But let's talk pure AR for a moment. As much as I like Daydream, it doesn't excite me as much as Google's AR ambitions do right now. Google's VR doesn't differentiate itself as much as its AR does. At I/O, it reaffirmed its commitment to AR with a couple of interesting announcements, including the reveal of its Visual Positioning Service (VPS), which works by accurately mapping the inside of buildings - like GPS for the indoors. "AR is most powerful when it's tightly coupled to the real world, and the more precisely the better," said Bavor on stage.
While we're yet to see this in action, I got to demo some other projects Tango is being used on. We recently reported that over two million kids have already experienced Google Expeditions in VR, but later this year Google is bringing AR to the classroom as well. I had a demo with this at I/O, where a Google rep played teacher, handing a group of us a smartphone each and giving us a quick-fire lesson spanning history, physics and biology (yes, it was an efficient class). As he did so, Tango conjured up objects like spacesuits, planets and an intricate model of the human body, which floated in front of us, convincingly visible, shadows and all.
Google's drift correction technology looks at the visual elements around the room and, over the play session, learns the space so that the augmented elements don't "drift" from their spot, making them appear much more present. In another demo, an AR scarecrow actually started writing on the real wall behind it.

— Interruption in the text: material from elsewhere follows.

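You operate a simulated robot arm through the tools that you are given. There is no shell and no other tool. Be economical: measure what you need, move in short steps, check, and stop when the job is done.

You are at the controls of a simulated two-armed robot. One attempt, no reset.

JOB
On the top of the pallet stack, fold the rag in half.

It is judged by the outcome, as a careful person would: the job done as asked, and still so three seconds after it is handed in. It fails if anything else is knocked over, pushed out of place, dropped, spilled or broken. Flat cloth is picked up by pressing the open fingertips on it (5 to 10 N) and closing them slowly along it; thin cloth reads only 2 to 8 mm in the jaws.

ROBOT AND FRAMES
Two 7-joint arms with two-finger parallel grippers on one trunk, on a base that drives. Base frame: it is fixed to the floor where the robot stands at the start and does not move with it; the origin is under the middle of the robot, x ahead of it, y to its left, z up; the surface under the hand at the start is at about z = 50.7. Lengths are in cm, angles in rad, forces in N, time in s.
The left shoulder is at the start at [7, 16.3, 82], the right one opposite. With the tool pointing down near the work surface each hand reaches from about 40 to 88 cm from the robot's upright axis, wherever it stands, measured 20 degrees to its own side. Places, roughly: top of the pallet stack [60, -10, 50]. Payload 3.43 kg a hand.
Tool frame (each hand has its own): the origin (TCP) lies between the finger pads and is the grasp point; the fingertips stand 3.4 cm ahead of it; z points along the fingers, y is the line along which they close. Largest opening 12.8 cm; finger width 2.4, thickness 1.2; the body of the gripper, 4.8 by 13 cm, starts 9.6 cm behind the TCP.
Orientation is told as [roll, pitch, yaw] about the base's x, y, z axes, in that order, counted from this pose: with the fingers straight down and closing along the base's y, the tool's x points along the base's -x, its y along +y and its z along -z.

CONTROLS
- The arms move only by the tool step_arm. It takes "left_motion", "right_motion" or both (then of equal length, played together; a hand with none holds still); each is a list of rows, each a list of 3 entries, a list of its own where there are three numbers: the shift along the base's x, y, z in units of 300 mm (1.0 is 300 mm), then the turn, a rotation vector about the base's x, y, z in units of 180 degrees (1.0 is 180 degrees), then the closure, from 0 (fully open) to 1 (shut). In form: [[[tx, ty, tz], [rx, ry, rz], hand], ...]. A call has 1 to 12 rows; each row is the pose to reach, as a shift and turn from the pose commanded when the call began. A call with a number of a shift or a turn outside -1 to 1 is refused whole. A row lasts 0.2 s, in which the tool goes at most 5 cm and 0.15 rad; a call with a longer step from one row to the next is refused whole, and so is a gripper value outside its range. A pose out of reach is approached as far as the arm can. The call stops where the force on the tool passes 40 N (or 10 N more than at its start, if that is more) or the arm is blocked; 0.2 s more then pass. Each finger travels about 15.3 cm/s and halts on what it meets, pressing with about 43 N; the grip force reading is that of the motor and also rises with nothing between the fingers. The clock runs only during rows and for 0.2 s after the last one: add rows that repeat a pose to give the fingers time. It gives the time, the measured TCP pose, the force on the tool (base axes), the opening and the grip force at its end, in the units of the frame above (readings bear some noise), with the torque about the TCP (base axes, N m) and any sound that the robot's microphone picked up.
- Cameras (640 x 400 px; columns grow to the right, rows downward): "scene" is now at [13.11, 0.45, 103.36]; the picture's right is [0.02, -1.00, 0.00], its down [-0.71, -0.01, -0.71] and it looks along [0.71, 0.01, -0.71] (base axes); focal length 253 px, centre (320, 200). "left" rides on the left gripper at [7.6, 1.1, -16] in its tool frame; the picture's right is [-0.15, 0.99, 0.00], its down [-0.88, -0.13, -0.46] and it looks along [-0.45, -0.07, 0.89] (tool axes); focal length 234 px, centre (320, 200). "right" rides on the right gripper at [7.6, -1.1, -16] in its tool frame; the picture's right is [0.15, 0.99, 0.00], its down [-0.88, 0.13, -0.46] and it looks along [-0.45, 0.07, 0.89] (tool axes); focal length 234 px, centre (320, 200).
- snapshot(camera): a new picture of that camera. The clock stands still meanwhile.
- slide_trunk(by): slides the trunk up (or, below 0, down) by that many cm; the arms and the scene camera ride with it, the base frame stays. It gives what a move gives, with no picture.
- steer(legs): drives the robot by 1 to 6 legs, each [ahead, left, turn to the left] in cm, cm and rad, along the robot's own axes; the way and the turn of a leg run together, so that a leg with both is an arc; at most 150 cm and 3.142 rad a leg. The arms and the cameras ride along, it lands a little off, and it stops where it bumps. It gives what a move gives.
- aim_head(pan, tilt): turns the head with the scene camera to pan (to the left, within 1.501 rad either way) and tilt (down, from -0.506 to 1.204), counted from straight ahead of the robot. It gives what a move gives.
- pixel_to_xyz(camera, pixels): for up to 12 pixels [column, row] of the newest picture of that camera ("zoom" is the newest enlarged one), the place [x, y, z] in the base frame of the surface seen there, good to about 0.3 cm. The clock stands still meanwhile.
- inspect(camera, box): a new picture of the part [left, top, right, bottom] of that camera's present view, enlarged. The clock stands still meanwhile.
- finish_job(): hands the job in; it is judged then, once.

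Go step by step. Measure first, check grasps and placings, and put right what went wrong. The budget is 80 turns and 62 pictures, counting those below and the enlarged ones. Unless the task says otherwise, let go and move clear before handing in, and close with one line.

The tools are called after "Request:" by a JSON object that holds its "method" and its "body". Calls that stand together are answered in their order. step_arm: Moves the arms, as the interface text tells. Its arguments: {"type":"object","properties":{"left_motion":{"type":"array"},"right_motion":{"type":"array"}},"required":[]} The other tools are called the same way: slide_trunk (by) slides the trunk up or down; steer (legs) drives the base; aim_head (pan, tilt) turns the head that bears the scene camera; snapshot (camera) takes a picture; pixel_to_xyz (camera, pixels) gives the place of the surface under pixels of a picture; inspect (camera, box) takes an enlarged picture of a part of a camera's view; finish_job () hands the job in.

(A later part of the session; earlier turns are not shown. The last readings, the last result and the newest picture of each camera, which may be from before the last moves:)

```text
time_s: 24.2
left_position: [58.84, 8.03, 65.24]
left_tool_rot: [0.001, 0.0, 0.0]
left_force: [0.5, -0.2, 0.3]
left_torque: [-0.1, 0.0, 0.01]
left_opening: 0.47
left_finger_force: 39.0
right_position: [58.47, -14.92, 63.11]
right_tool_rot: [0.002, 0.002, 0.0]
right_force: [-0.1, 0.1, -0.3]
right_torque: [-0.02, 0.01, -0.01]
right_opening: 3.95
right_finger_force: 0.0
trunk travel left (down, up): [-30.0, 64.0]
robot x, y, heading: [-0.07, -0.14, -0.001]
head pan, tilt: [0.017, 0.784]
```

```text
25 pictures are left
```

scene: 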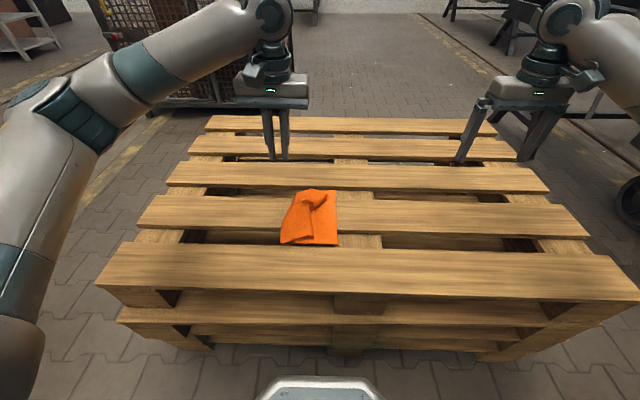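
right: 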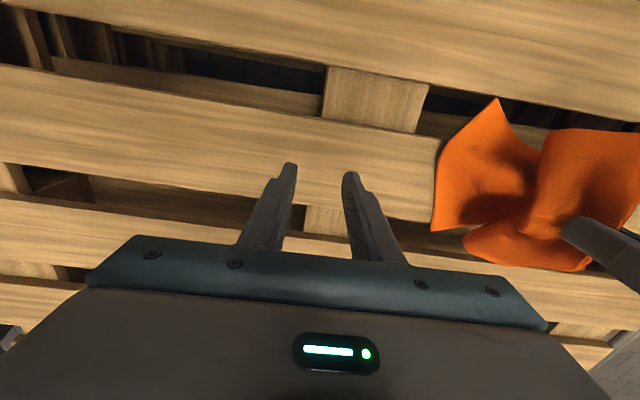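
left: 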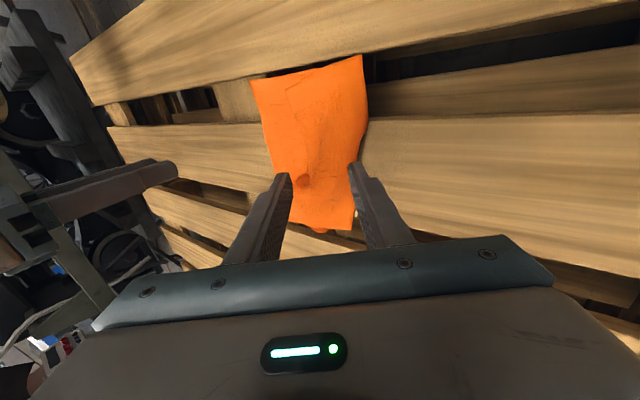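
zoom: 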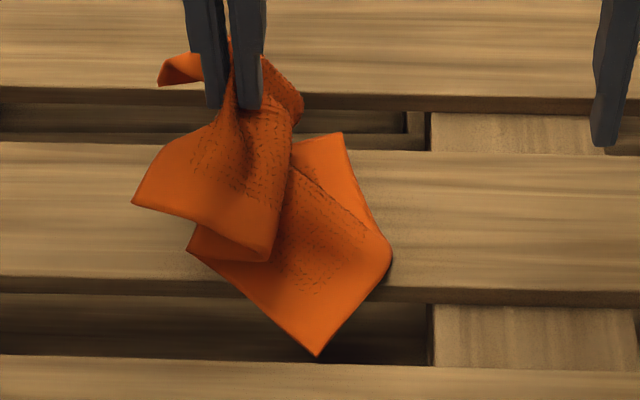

For now, Google is only using Tango on smartphones and tablets, but the obvious use case is for this to one day live on our smartglasses or headsets. One Tango team member I spoke to talked about converging AR and VR, so you might have an AR lesson in the classroom before strapping on a headset for a more immersive experience in full virtual reality. But he was also enthused by the idea of one day being able to put AR right on people's faces, once the technology is good enough to not make us feel sick. A classroom of puking 10 year-olds? Nobody wants that.
My excitement for what Google is doing in the AR space has been rejuvenated. As Magic Leap, Microsoft and (possibly) Apple all hope to blaze a trail in augmented reality, they should watch their backs for Google. Because while virtual reality will be amazing, augmented reality will be all-consuming, and I'm excited to see Google try to take us there.